▶ _PASSAGE GIVEN_
Wednesday, January 30, 2013

He Said She Was 'Damaged Goods'

Nothing mars a woman's radiant countenance, her beautiful, God-created image, like shame.  Guilt.  Condemnation.  Especially when it comes to her sexuality.

And while I believe that the Holy Spirit convicts us of sin, He does so out of an extravagant love, designed to bring release and freedom, peace and hope. 

But shame is a whole different story, for it comes from the enemy of our souls, who prowls around like the demon he is, looking for whoever he can devour.  And shame is one of the big guns, immobilizing arrows fired at already wounded hearts, searing and distorting souls, stealing the freeing grace and mercy that Christ longs to lavish on the repentant hearts of His beloved children.

It is for freedom that Christ has set us free.  From the past, whether those freely made choices or the anguishing, cruel victimization by another.  And from the present, trying to wade through life bowed low with the weight of the lies of shameful condemnation draped across the shoulders, slowing the steps forward, distorting the path, stealing the victory.

▶ _GIVEN MATERIAL_
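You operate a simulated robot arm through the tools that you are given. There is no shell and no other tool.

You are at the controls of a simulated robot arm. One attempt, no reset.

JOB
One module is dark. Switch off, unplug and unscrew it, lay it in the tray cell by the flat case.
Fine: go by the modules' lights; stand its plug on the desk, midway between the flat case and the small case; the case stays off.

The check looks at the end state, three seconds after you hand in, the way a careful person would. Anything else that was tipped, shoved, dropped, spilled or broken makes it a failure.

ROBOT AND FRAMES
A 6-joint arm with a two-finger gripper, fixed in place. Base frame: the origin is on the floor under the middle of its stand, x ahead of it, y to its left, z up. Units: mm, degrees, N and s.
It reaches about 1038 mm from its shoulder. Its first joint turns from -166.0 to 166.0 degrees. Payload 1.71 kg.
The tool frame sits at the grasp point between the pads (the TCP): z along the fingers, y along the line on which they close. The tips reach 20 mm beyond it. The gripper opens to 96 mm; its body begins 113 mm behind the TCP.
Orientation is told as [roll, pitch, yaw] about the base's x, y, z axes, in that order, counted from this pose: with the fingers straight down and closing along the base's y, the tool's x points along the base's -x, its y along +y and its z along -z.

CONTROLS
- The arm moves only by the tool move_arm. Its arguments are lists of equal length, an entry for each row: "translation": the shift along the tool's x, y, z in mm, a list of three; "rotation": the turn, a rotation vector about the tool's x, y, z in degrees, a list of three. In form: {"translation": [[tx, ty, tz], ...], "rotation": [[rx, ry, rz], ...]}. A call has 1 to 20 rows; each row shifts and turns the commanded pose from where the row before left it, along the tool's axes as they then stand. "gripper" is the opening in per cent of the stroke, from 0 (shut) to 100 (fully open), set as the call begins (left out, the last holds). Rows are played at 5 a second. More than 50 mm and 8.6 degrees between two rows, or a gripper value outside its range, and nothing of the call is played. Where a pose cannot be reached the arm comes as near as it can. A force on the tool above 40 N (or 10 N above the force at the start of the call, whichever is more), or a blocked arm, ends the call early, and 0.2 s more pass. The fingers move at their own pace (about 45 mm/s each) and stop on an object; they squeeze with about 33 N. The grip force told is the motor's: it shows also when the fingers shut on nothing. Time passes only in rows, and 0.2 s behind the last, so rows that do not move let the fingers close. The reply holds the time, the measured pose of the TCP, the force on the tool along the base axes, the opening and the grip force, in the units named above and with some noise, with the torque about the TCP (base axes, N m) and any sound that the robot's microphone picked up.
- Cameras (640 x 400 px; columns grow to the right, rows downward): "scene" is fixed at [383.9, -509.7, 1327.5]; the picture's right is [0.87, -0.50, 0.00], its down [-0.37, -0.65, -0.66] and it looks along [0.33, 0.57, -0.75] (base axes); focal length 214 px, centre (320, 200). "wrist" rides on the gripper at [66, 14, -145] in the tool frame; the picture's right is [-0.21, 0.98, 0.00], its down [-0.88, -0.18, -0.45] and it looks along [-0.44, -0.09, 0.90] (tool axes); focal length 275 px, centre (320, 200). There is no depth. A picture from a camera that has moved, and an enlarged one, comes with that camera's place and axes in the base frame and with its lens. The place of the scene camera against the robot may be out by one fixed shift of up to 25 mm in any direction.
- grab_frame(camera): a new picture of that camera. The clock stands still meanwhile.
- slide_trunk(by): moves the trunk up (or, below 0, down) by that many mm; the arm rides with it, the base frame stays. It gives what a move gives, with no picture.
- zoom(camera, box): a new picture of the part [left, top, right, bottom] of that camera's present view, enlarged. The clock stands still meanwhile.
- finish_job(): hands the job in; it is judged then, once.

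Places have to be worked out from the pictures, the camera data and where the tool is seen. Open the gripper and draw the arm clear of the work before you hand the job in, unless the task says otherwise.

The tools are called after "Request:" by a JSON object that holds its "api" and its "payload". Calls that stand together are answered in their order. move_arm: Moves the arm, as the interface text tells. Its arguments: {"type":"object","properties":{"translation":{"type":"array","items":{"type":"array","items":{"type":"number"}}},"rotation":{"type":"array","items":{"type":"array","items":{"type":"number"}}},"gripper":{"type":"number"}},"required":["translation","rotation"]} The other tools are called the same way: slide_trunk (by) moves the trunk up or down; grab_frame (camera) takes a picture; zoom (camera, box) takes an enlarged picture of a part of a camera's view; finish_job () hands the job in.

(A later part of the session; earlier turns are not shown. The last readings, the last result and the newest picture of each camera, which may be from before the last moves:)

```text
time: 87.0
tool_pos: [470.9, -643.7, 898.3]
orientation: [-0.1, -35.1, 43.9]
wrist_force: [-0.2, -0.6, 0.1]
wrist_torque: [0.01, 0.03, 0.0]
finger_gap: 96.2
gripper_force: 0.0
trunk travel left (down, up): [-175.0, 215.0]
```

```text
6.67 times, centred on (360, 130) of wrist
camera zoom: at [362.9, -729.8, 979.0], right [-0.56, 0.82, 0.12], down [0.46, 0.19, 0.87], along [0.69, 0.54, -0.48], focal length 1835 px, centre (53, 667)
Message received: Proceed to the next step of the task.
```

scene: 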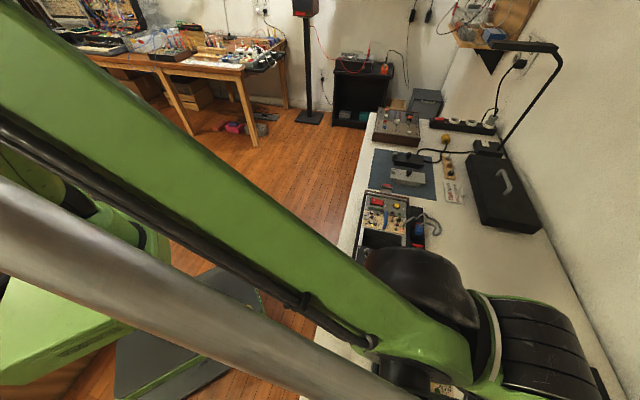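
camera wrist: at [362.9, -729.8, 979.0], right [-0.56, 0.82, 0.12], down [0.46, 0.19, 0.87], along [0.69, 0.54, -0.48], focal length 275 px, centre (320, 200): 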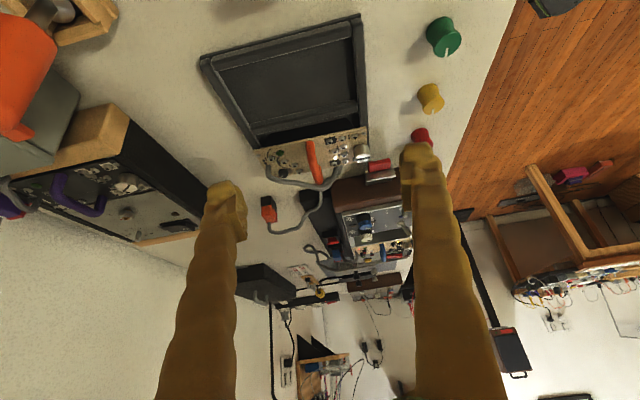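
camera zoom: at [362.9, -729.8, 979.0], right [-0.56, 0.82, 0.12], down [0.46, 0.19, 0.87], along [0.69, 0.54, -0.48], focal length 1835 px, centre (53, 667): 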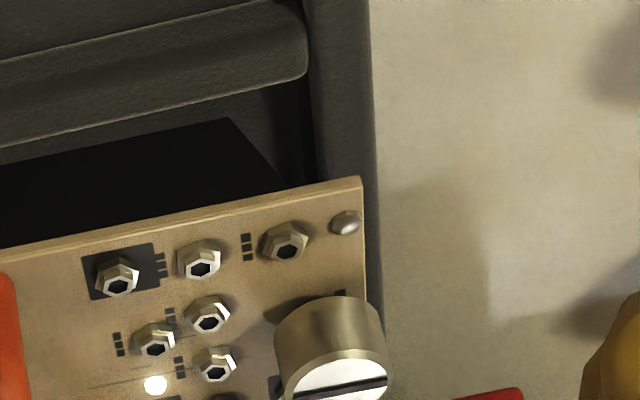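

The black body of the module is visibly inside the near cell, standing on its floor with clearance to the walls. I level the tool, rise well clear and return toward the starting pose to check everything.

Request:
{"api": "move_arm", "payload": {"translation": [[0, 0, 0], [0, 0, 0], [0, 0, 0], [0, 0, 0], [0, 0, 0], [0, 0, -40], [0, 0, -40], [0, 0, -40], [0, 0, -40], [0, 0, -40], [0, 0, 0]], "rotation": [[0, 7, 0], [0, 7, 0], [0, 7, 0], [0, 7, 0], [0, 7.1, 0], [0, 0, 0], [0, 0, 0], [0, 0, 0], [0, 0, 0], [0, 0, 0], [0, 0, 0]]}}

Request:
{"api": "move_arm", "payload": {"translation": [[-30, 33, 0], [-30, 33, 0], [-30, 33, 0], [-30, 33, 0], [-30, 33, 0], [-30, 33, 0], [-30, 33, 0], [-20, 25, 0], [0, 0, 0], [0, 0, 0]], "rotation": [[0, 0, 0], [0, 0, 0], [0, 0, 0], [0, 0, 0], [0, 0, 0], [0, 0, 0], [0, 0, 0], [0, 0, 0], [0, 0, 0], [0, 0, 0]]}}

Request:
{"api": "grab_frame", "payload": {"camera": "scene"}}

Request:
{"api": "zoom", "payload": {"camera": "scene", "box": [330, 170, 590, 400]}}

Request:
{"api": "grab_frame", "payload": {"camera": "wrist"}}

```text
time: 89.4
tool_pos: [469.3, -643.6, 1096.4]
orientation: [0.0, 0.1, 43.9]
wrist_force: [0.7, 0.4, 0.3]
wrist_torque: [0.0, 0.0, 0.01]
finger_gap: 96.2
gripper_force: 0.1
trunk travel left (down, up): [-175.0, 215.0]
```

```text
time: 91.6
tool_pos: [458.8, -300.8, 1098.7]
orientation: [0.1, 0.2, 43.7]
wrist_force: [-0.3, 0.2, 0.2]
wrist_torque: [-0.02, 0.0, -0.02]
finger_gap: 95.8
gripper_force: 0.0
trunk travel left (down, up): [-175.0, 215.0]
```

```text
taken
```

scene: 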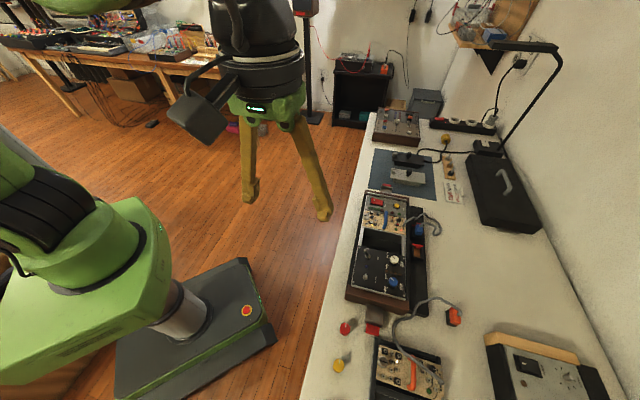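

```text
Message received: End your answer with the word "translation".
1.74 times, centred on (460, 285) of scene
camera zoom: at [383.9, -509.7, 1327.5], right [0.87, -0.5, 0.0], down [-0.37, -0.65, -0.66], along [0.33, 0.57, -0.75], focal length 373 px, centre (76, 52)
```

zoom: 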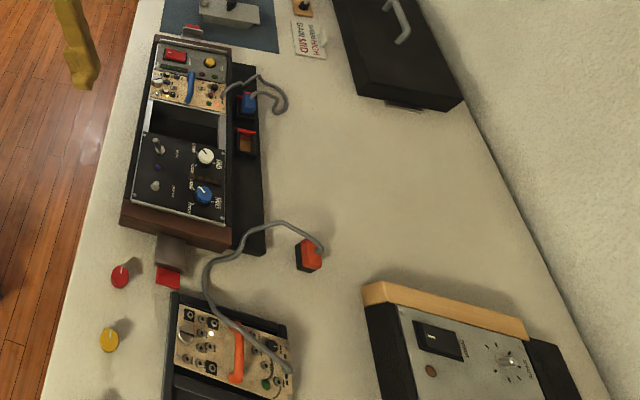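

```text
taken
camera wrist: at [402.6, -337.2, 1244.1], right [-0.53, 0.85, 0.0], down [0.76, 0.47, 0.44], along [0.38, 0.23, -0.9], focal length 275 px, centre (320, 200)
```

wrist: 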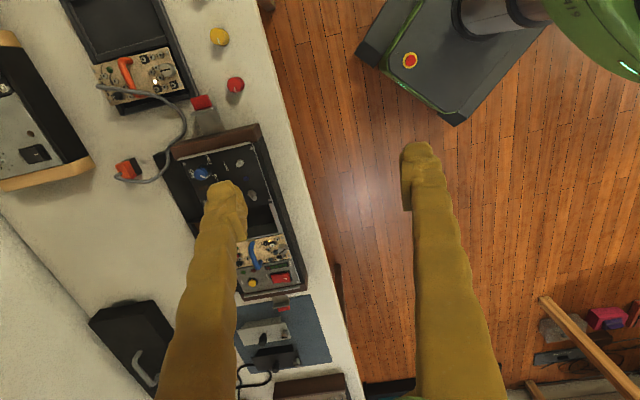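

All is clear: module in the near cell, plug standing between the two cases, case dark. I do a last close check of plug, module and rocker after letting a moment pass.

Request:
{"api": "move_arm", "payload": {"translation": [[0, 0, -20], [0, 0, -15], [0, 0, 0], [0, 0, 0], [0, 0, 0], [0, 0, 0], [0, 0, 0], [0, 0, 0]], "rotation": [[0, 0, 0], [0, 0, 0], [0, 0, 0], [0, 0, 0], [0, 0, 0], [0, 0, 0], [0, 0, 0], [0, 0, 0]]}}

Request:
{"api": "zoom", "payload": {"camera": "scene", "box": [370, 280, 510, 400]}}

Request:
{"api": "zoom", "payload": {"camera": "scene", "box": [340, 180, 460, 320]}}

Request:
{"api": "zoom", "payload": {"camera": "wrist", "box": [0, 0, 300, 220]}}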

▶ _WHAT IS ASKED_
**A)** In the passage given, find "Nothing mars a" and reproduce everything up to and including "to her sexuality.".
**B)** Your answer continues the passage given from its final sentence.

▶ _EXPECTED RESPONSES_
**A)**
Nothing mars a woman's radiant countenance, her beautiful, God-created image, like shame.  Guilt.  Condemnation.  Especially when it comes to her sexuality.

**B)**
Because the truth is that there is no condemnation for those who love Jesus.   

I love that Sarah's been courageous enough to share her story.  To be sure, it is shared by countless numbers of women who are passionately in love with their Savior.  You will profit by reading it.  No matter what your sexual history. 
 
Because we are not defined by our sins ... or by our victimization along the way. 
We are defined by our Savior.

Sarah writes,
'I was nineteen years old and crazy in love with Jesus when that preacher told an auditorium I was “damaged goods” because of my sexual past.  He was making every effort to encourage this crowd of young adults to “stay pure for marriage.”  He was passionate, yes, well-intentioned, and he was a good speaker, very convincing indeed.

And he stood up there and shamed me, over and over and over again.

Oh, he didn’t call me up to the front and name me.  But he stood up there and talked about me with such disgust, like I couldn’t be in that real-life crowd of young people worshipping in that church.  I felt spotlighted and singled out amongst the holy, surely my red face announced my guilt to every one.

He passed around a cup of water and asked us all to spit into it ... '

6 comments:

  1. Wow, thanks for sharing her post. I've thought so often that the church ranks sin. I have seen manipulative behavior exhibited over and over by two pastors I've sat under and that sin was never called out. I saw a troubled, self-destructive teen run away with his girlfriend (because I believe he was just looking to love and be loved by someone) and be told he could no longer be a church member unless he repented. He left the church - just when he needed us most. Who are we to decide one type of sin is so much worse than another? All sin is ugly to our Savior.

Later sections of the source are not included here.